══ DOCUMENT
The new EU Market Abuse Regulation (EU MAR) will become effective across Europe on 3 July 2016 and will be directly applicable in the UK. What will this mean for listed companies and what steps should they take now?

KEY POINTS

The key changes affecting listed companies and other corporate issuers cover:

  • Expansion in the scope of the EU market abuse regime to cover a wider range of instruments traded on a wider range of venues (including AIM);
  • Inside information: more detailed requirements and procedures regarding the control of inside information, delaying disclosure and insider lists;
  • Share dealing restrictions and notification requirements for directors and senior managers - cutting across the Model Code; and
  • Market soundings.

We refer throughout this note to "listed companies". Readers should note that the relevant rules will affect issuers of securities traded on a range of venues, including the main market and AIM.

Implementation: where are we now?

Listed companies should act now to familiarise themselves with the changes to the market abuse regime. The table on page 3 summarises the actions which they should be taking to ensure they are ready for 3 July.

That said, the devil will be in the detail and, with little more than four months to go, the finer details as to how the new regime will operate in practice are still not settled. The relevant technical standards have yet to be formally adopted and ESMA's guidelines on delaying disclosure and market soundings are still subject to consultation. While there will no doubt be changes to ESMA's proposals, it is expected that none of these will be of major substance. Of more concern is that the FCA's position with regard to certain areas of implementation, particularly with regard to share dealing rules, remains unclear. Its consultation on implementation of the new regime closed on 4 February and the final handbook provisions are expected in the spring.

Scope of the new regime

The new EU regime applies to a wider range of financial instruments admitted not only to regulated markets, but also to venues other than regulated markets (i.e. MTFs and, from 3 January 2018, OTFs1). The regulation applies to:

  • financial instruments admitted to a regulated market in the EU or for which admission to a regulated market has been requested;
  • financial instruments traded on an MTF, admitted to trading on an MTF or for which admission to an MTF has been requested;
  • financial instruments traded on an OTF2; and
  • other financial instruments, the price or value of which depends on or has an effect on the price or value of a financial instrument referred to in the points above, including, but not limited to, credit default swaps and contracts for difference.

Technical standards under EU MAR will impose detailed procedural requirements on issuers, some of which go beyond the existing requirements in the DTRs.
════
══ INFORMATION SHOWN
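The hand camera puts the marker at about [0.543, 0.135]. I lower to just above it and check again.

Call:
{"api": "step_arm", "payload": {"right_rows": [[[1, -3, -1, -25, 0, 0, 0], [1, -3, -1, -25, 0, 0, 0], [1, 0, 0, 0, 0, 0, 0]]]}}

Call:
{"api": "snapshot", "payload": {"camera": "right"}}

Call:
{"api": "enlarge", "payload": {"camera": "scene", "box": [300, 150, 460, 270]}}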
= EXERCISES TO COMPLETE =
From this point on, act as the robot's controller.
════
= EXERCISES TO COMPLETE =
[A] Could you quote the document from "The key changes" up to and including "market and AIM."?
[B] Give the continuation of the document.

= RESULTS IN ORDER =
[A]
The key changes affecting listed companies and other corporate issuers cover:

  • Expansion in the scope of the EU market abuse regime to cover a wider range of instruments traded on a wider range of venues (including AIM);
  • Inside information: more detailed requirements and procedures regarding the control of inside information, delaying disclosure and insider lists;
  • Share dealing restrictions and notification requirements for directors and senior managers - cutting across the Model Code; and
  • Market soundings.

We refer throughout this note to "listed companies". Readers should note that the relevant rules will affect issuers of securities traded on a range of venues, including the main market and AIM.

[B]
AIM companies

AIM is currently a "prescribed market" for the purposes of the market abuse regime. This means that behaviour in relation to AIM securities can already constitute market abuse. However, other rules which implement the current EU Market Abuse Directive and which apply to Main Market companies do not currently apply to AIM, such as:

  • the obligation to keep insider lists, and the rules on disclosure of inside information, set out in the DTRs; and
  • the rules on dealing by Persons Discharging Managerial Responsibility ("PDMRs") (essentially directors and senior managers).

EU MAR will now regulate these matters, for Main Market and AIM companies alike. AIM has announced that it intends to retain its Rule 11 on disclosure of price sensitive information alongside the EU MAR disclosure requirements, therefore making AIM companies answerable to both AIM Regulation and the FCA in this area.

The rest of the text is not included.